Fragrant Noodle Soup with Tofu and Sweet Pork

March 30, 2012 § 2 Comments

Last weekend I did something that I hadn’t done in a decade (such a shame).  I boarded a plane alone.  That plane took me from Seattle, over the clouds, to the desert.  It was my first trip to Arizona, a place that may be the exact opposite of the Northwest in March.  Green, wet evergreens were replaced by looming red rocks and dusty scrub.  Instead of low, heavy clouds there was vast blue sky.  And that blazing sun. I expected to feel sad to say goodbye to the sun and to return to a certain fate of months more of rain and gray in Seattle.  But when the plane descended through the clouds we were treated to an amazing view of Mount St Helens (I think).  And in just another moment we were over Lake Washington and my very own Seward Park, a dense forest right in the middle of my Emerald city.  Oh crud, I realized.  It’s happened. I’m a Seattleite.   Next thing I know I’ll be buying rain pants.

The truth of the matter is, I’ve adjusted to the constant drizzle and Seattle’s eternal spring that spans from February to July.  With that weather come many traditions I could not easily let go of: digging in our soggy garden, late afternoon fires, and big bowls of steamy soup.  Of course, I will still complain about the weather.  Because I’m cranky like that.
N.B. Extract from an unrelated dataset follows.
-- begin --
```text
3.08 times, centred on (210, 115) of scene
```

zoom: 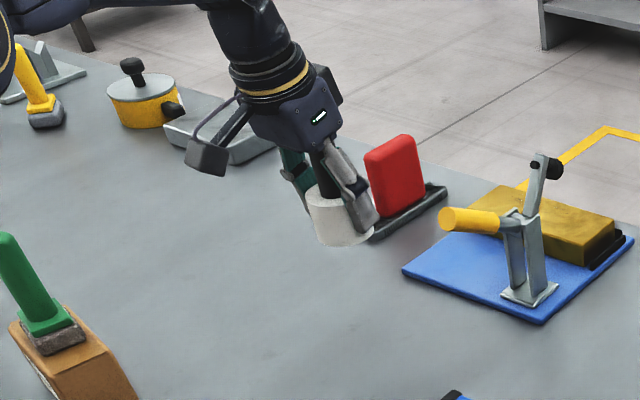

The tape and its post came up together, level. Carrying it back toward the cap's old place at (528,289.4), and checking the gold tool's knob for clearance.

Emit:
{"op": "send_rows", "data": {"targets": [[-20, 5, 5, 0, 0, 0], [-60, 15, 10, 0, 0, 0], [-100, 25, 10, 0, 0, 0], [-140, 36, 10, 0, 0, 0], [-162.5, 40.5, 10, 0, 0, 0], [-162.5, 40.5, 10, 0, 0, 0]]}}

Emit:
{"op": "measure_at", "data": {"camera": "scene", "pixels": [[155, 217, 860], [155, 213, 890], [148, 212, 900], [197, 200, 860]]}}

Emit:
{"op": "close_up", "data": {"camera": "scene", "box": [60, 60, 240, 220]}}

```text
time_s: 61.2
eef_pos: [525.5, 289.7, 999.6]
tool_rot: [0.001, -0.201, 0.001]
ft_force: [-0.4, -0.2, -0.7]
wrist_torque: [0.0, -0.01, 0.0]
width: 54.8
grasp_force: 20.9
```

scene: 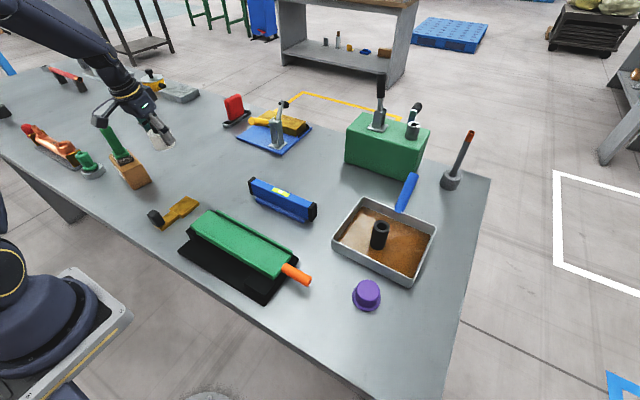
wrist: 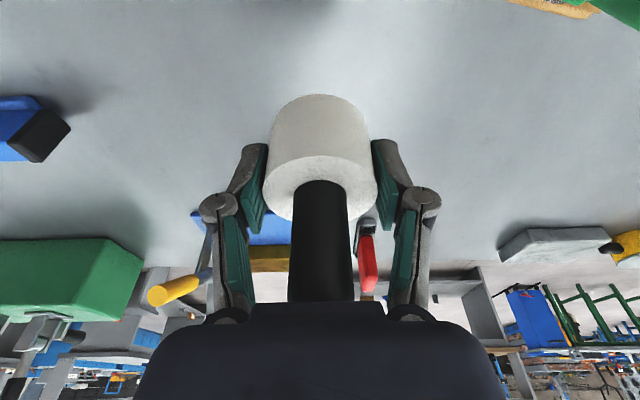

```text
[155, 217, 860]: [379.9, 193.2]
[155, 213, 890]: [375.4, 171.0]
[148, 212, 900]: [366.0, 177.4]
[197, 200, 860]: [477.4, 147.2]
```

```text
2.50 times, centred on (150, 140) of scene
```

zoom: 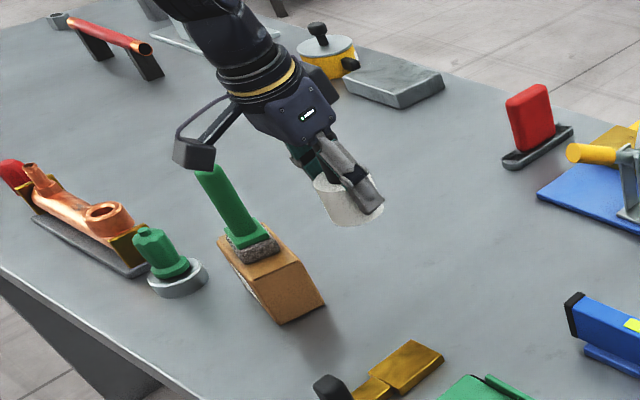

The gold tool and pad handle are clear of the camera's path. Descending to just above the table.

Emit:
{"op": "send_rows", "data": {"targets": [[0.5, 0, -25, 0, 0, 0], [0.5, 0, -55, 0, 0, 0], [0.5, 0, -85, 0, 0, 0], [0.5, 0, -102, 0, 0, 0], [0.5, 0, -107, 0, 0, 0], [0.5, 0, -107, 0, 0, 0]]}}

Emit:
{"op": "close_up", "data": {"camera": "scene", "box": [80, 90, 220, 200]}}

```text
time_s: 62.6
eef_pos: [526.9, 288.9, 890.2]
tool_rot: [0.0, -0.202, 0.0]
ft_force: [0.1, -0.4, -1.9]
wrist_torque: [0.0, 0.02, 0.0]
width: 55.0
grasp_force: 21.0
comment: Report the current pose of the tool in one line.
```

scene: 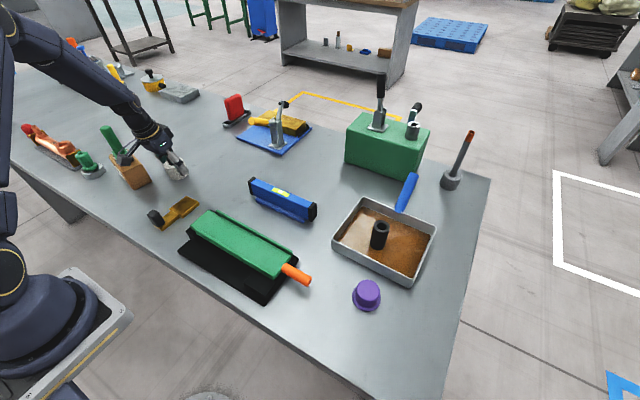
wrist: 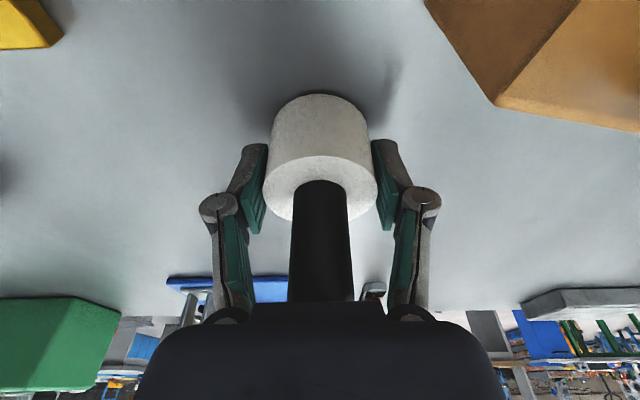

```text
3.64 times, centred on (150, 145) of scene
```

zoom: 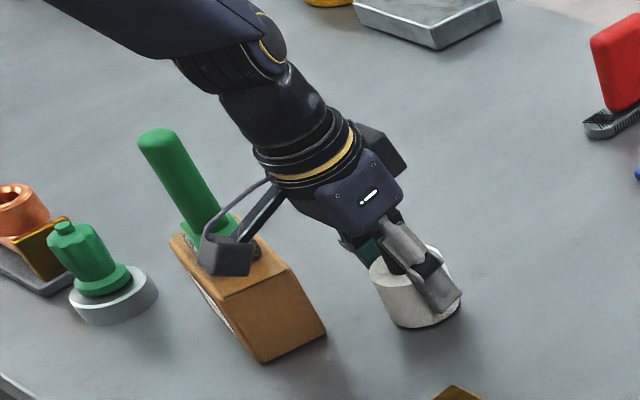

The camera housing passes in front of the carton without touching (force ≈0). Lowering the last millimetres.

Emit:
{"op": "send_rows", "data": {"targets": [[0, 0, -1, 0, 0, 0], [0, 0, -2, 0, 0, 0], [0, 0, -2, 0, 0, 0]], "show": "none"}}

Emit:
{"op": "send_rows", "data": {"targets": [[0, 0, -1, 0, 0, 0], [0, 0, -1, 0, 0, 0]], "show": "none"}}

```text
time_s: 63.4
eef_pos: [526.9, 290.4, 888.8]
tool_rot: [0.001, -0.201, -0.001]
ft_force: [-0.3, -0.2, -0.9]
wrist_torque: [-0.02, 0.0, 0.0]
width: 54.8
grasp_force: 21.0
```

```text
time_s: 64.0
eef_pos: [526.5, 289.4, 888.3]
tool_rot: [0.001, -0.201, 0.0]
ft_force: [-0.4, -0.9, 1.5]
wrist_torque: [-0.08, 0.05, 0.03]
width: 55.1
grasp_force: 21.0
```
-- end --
This soup is my family’s ultimate comfort food.  When my kid dragged though the door this week with a red snuffly nose, I was so glad I had chicken stock in the freezer.  Fresh from a weekend of being Hannah Morgan, the individual, I was totally ready to dive into nurture mode.  A bowl of this soup, flavored with star anise and ginger, fixes you right up.  This is a very accommodating recipe, so change the ingredients to suit your tastes.  The best part is the array of little bowls filled with delicious bits.  Everyone at the table can dress up their soup just the way they like it.

Fragrant Noodle Soup with Tofu & Sweet Pork

Serves 4

INGREDIENTS

For the soup:

6 C chicken stock

2″ piece of ginger, peeled & sliced

4 pods of star anise

10 stalks of cilantro

1/4 C fish sauce

8 oz tofu, fried or fresh

1 lb dried flat rice noodles

For the pork (from a recipe by Jeffrey Alford & Naomi Duguid):

1 lb ground pork

2 Tbsp tamarind paste dissolved in 1/2 C warm water

2 Tbsp canola oil

3/4 C shallots, minced

4 cloves garlic, minced

4 Tbsp brown sugar

2 Tbsp fish sauce

1 tsp salt

2 inch piece of ginger, peeled & minced

1/4 C roasted peanuts, finely chopped

For garnish:

fried shallots

2 C napa cabbage, shredded

4 scallions, white and light green parts only, minced

1/2 C cilantro, finely chopped

1/2 C roasted peanuts, finely chopped

1 lime, cut into eighths

fish sauce

chili sauce

METHOD

For the Soup

1. Add the chicken stock, ginger, star anise, cilantro and fish sauce to a stock pot.  Bring to a boil, then reduce to a simmer while you prepare the pork, or about 30 minutes.

2. Bring a large pot of water to boil and cook noodles until they’re just soft, about 3 minutes.  Drain and set aside.

For the Pork

1. Heat the canola oil in a frying pan over high heat.  Add the shallots and garlic and stir-fry until golden.  Add the pork and cook until it changes color, about 5 minutes.  Add the sugar, the tamarind juice, the fish sauce & salt and cook until most of the liquid has evaporated, about 5 minutes. Add the ginger & peanuts a cook for another minute or two.  Pour the mixture into a bowl until ready to serve.

To Serve

1. Use a slotted spoon to remove the aromatics from the pot of broth. Add noodles & tofu to each person’s bowl, and pour the broth over.  Arrange the pork and the garnishes in bowls at the dinner table and allow each diner to customize their bowl of soup.